Ady Barkan was a lifelong organizer and campaigner, who Politico deemed “the most powerful activist in America.” Over his career, Ady specialized in bringing policy makers face to face with the people whose lives their decisions shape, and generating public attention and political pressure out of those confrontations.
Since 2017, Ady’s work focused on health care, marshaling his own paralysis from A.L.S. to urge Americans to demand more of our government. Ady was listed as one of TIME’s 100 most influential people of 2020. In September, he received the Freedom from Want award from the Roosevelt Institute in recognition of his unapologetic work fighting for freedom from economic want and for a more just health care system in the United States.
Ady earned his juris doctorate from Yale Law School and lived in Santa Barbara, CA with his wife Rachael King and their two children Carl and Willow. Up until his death, Ady worked as the founder and Co-Executive Director of Be A Hero. His story is told in the documentary “Not Going Quietly.”
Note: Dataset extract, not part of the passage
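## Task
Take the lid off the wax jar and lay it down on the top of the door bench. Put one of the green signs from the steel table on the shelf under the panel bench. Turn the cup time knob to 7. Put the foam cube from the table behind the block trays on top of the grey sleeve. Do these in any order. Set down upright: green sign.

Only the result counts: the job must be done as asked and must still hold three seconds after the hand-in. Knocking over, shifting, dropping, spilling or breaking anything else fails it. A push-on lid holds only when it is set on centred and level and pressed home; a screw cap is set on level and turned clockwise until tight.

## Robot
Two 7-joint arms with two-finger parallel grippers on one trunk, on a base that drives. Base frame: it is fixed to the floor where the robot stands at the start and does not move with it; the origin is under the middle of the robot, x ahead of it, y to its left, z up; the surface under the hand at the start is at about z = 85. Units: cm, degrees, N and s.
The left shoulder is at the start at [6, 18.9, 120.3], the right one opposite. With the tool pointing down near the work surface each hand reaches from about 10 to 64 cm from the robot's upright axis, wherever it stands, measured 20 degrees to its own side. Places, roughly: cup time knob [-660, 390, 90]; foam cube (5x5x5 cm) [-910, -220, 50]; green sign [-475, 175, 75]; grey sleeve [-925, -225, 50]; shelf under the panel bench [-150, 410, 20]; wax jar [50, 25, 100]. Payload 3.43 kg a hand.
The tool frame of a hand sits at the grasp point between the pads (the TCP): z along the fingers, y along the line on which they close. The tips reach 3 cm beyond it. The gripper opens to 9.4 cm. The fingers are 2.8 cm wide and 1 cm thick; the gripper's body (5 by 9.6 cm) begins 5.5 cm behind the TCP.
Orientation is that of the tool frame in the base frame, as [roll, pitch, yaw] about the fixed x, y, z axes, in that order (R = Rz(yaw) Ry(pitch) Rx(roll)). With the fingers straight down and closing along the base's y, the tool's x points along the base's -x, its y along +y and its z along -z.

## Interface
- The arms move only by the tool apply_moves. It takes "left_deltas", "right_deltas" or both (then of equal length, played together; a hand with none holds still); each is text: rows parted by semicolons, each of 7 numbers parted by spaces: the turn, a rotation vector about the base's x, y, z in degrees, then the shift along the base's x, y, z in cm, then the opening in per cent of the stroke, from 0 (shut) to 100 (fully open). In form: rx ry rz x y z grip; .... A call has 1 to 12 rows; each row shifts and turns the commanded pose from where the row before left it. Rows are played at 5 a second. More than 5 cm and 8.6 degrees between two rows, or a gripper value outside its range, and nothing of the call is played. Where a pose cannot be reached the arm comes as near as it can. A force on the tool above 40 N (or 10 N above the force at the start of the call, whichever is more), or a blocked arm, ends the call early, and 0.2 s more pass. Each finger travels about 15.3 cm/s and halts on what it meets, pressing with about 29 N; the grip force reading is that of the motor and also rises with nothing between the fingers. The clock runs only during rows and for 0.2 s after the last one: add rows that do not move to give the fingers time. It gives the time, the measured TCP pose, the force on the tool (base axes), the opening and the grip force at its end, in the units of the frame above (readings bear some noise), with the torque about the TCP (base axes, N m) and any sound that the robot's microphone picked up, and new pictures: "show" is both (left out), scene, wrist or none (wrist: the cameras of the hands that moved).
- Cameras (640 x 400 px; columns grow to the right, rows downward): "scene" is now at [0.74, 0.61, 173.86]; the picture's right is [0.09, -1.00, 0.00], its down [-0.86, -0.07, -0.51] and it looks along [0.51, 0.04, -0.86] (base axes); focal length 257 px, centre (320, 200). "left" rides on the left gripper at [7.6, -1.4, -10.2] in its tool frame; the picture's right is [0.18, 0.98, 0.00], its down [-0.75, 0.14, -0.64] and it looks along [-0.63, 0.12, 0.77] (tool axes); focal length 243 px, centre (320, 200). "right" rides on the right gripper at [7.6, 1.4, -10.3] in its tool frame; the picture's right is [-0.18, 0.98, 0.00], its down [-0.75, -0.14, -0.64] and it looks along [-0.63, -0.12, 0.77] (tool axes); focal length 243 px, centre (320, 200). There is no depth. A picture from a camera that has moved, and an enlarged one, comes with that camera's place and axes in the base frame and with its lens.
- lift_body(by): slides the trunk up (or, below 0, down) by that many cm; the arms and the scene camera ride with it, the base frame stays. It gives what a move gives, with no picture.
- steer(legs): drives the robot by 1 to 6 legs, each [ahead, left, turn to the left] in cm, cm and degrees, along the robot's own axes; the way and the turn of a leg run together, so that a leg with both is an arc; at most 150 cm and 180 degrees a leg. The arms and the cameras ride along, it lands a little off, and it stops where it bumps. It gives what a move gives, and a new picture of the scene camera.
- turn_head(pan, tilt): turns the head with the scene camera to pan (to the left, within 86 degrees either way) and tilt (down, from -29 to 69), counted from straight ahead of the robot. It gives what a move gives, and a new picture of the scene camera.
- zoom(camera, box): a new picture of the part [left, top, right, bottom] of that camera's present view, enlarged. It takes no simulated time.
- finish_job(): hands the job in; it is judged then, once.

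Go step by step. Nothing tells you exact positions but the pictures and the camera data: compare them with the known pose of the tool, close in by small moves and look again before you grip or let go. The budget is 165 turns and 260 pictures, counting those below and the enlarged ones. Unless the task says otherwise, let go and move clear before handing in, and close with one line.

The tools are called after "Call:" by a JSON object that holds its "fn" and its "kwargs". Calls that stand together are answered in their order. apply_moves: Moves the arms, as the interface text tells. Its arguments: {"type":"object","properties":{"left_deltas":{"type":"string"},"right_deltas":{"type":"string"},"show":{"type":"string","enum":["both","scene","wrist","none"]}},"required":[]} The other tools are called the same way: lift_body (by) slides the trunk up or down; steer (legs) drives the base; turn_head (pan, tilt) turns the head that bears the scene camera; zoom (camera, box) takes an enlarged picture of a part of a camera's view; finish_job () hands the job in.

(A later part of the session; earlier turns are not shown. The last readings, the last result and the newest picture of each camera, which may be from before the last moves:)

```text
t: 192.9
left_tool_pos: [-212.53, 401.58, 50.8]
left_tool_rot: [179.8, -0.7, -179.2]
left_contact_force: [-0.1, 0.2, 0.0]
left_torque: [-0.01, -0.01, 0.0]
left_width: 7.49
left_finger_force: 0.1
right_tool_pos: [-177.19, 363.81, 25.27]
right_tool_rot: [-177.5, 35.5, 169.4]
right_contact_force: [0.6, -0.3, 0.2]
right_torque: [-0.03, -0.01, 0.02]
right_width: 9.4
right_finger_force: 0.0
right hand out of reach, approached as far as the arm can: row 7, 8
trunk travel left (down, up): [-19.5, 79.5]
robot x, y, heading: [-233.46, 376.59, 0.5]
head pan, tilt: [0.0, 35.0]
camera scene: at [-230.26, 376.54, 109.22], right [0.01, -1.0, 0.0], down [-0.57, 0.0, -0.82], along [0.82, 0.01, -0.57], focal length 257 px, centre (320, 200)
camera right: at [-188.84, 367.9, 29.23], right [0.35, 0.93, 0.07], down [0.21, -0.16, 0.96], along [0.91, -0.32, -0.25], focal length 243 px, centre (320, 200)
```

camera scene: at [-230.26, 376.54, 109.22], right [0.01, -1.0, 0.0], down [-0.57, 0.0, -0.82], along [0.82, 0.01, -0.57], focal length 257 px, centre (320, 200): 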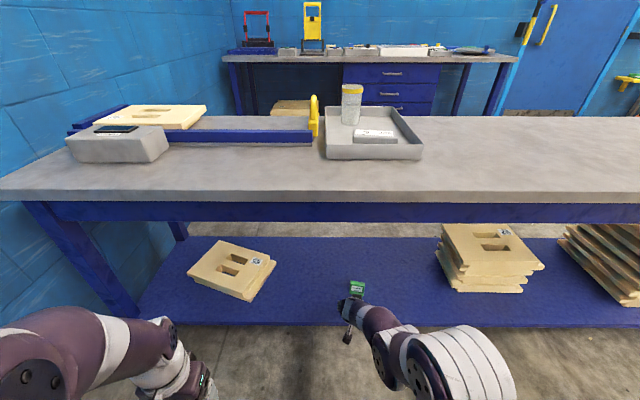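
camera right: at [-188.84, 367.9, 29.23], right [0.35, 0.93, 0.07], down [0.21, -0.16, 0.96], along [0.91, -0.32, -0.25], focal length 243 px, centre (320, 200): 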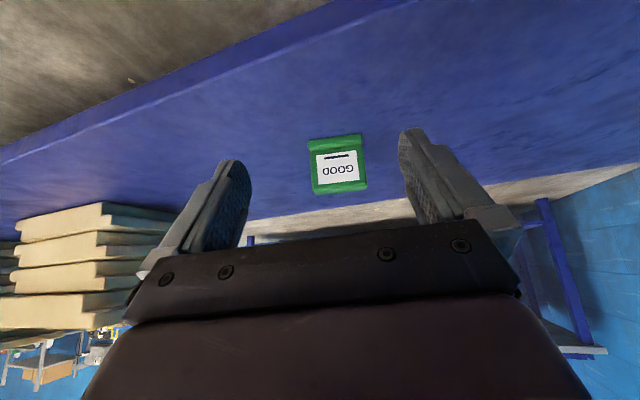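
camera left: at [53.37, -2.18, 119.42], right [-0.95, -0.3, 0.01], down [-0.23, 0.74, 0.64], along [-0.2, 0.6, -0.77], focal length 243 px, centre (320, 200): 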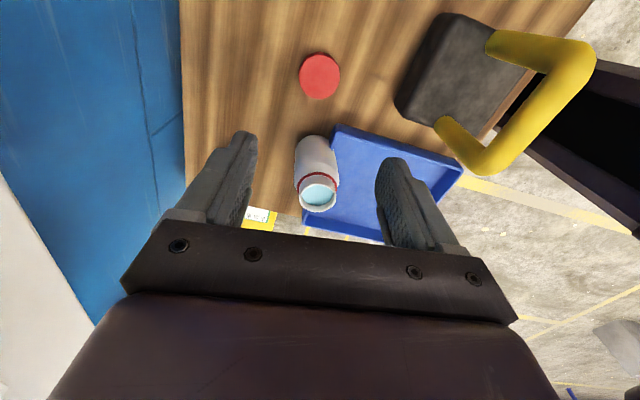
Be A Hero was formed after Ady Barkan—an advocate for social, economic, and racial justice— was diagnosed with ALS in 2016 and found himself thrust into a battle to save the Affordable Care Act, while fighting for his own access to health care. Ady co-founded the organization in 2018, with campaign strategist Liz Jaff, to advance the idea that here in the richest country in the world (and everywhere) health care should be a human right guaranteed to all—not a privilege reserved for the wealthy few.
Over the past five years, Be A Hero has established itself as a political force, shifting the terrain of the political debate on health care in America and creating new windows of opportunity for bold action. With almost 500,000 supporters and tens of millions more who have seen or heard our content, Be A Hero has activated large numbers of people across the country to save the Affordable Care Act, launch healthcare to the top of the political agenda during the 2020 elections, advance affordable access to COVID-19 vaccines, win expanded access to affordable prescription drugs, expand access to home care, fight medical debt, and more.
Up until the time of his death, Ady co-led Be A Hero alongside, Jamila Headley—a disabled activist and movement leader, who has also experienced first hand the pain caused by America’s broken health care system and shares the vision of a health system that puts people over profit and guarantees care to all.
Be A Hero Education Fund (501c3), Be A Hero Action Fund (501c4) and Be A Hero PAC are a multifaceted family of organizations that work to impact the political landscape, lead strategic campaigns, shape the public discourse and build a movement of patients—including disabled people, sick people, poor people, Black, Indigenous and other people of color, and others—to make this vision a reality. Jamila continues to lead the organization in this work today.